In asking whether it should change the national flag, New Zealand’s government sought to start a conversation about what the country “stands for”. In so many joke designs, New Zealanders responded: their right to take the p**s.

In May, the government put out an open call for alternatives to the current flag, which, like Hong Kong’s colonial-era standard, bears the Union Jack. New Zealand pairs that symbol of British empire with the Southern Cross constellation. In a little under two months, members of the public - many if not most of whom had no more design experience than that afforded by Photoshop and an internet connection - put forward almost 10,300 submissions for consideration by an independent panel.
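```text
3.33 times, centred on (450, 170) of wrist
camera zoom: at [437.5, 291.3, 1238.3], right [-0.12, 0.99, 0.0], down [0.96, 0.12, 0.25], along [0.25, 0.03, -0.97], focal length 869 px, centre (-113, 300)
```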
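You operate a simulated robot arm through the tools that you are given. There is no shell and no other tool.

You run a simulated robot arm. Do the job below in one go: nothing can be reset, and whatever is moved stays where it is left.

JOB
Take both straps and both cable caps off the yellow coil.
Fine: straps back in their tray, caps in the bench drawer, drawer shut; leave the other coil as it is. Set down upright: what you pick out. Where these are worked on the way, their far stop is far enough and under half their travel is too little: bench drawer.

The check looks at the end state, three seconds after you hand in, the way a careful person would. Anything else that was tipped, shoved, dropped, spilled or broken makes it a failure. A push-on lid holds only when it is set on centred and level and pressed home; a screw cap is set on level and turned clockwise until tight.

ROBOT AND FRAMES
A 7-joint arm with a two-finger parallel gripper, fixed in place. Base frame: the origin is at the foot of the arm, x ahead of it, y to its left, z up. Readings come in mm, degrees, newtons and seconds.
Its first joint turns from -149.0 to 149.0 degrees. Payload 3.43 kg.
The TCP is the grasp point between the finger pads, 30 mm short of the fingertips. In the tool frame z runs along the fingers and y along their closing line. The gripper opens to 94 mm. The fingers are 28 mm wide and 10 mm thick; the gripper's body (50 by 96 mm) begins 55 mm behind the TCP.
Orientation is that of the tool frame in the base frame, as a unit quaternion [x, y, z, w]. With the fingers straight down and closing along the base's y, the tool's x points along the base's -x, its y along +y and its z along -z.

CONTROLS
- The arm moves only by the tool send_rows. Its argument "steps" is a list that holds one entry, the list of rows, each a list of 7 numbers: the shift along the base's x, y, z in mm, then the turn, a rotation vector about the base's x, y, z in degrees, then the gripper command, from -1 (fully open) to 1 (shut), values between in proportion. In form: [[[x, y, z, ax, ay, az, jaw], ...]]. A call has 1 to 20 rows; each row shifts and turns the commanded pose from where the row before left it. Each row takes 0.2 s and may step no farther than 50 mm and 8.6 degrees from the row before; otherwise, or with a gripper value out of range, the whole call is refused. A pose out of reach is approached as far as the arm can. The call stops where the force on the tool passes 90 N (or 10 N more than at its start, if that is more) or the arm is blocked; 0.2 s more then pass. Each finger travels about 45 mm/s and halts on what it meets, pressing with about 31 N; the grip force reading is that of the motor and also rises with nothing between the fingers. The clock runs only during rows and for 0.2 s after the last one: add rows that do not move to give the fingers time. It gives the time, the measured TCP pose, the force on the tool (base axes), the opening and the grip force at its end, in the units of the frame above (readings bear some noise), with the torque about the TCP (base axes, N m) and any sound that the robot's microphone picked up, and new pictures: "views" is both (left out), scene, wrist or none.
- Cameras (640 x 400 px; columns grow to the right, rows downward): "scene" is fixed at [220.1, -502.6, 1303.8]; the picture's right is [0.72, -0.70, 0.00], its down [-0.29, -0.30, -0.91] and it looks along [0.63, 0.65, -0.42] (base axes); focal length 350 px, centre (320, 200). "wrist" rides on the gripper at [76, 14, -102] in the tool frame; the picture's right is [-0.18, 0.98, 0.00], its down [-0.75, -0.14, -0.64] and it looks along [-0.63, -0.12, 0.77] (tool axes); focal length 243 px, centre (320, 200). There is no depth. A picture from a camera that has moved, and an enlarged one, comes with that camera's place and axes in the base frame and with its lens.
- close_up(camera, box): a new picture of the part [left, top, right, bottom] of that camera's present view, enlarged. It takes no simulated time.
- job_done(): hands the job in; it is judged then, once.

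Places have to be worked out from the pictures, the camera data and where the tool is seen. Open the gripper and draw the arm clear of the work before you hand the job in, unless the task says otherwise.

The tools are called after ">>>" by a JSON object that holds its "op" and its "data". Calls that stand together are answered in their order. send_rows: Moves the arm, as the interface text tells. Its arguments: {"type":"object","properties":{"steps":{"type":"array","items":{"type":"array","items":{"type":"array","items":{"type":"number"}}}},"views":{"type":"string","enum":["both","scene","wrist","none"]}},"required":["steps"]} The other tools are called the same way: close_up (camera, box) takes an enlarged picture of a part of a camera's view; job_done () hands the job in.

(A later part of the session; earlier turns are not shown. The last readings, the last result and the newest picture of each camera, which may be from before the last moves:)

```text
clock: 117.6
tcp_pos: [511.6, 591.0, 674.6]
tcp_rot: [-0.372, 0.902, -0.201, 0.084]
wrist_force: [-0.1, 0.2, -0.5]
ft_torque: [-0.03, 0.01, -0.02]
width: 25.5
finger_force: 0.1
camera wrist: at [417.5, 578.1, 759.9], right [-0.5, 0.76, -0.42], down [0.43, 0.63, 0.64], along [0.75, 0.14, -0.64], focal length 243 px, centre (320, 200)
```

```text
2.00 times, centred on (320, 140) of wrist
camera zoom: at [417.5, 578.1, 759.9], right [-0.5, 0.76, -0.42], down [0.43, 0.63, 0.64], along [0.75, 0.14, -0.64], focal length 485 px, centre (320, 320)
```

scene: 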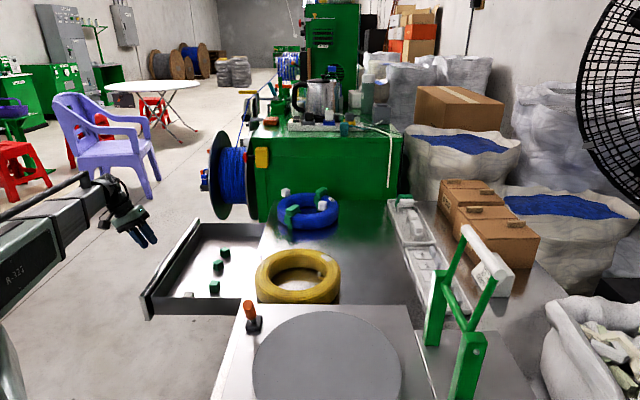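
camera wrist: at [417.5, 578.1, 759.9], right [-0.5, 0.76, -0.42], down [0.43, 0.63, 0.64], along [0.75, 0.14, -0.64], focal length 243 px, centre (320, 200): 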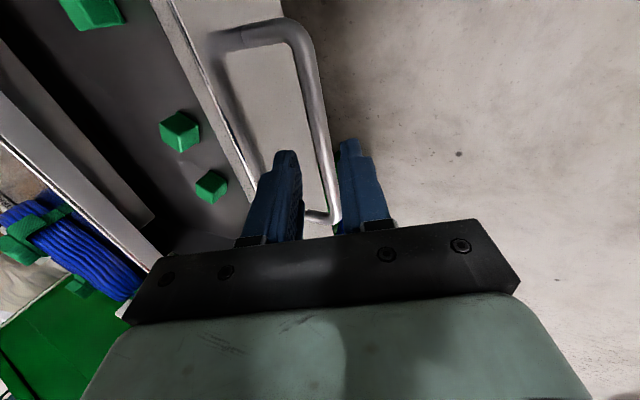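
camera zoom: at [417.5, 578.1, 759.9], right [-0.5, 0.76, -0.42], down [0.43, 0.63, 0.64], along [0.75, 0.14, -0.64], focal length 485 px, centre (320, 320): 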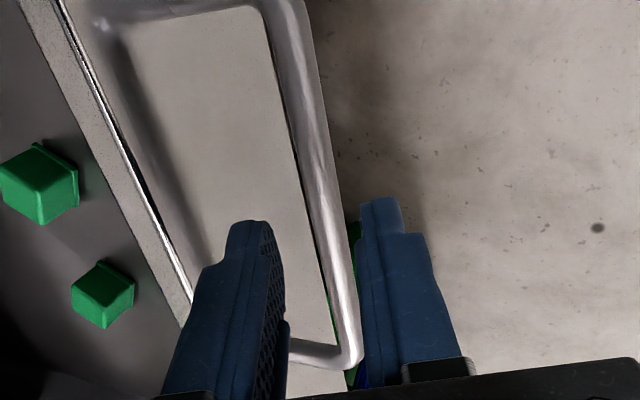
The panel may have come to regret the low barrier to entry. As long as a design did not feature offensive or copyrighted imagery, or an individual’s face, its upload was approved. The 10,292 submissions were a mishmash of New Zealand’s past, present and potential futures: some giving the Union Jack even greater prominence; others boosting traditional Maori culture; one with a kiwi shooting lasers from its eyes.

Auckland resident Mike Davison's submission retains a stylised Union Jack.
Auckland resident Mike Davison's submission retains a stylised Union Jack.

The government had made it clear that, at that point in the process, there was no such thing as a bad idea - not even those that were patently, gleefully daring it to call them out as such. A childlike line drawing of a “deranged cat raking its garden”; a crude scrawl of a man on a bicycle; the Southern Cross reimagined as a pentagram; most egregiously, a QR code. A spokeswoman for the panel said it was “great to see such a high level of engagement”.

Needless to say, none of these blatant trolls of the public consultation process made the longlist of 40 finalists published on August 10. All are variations on the silver fern, the koru, the Southern Cross constellation and combinations of the three, in blue, red, white, black and green.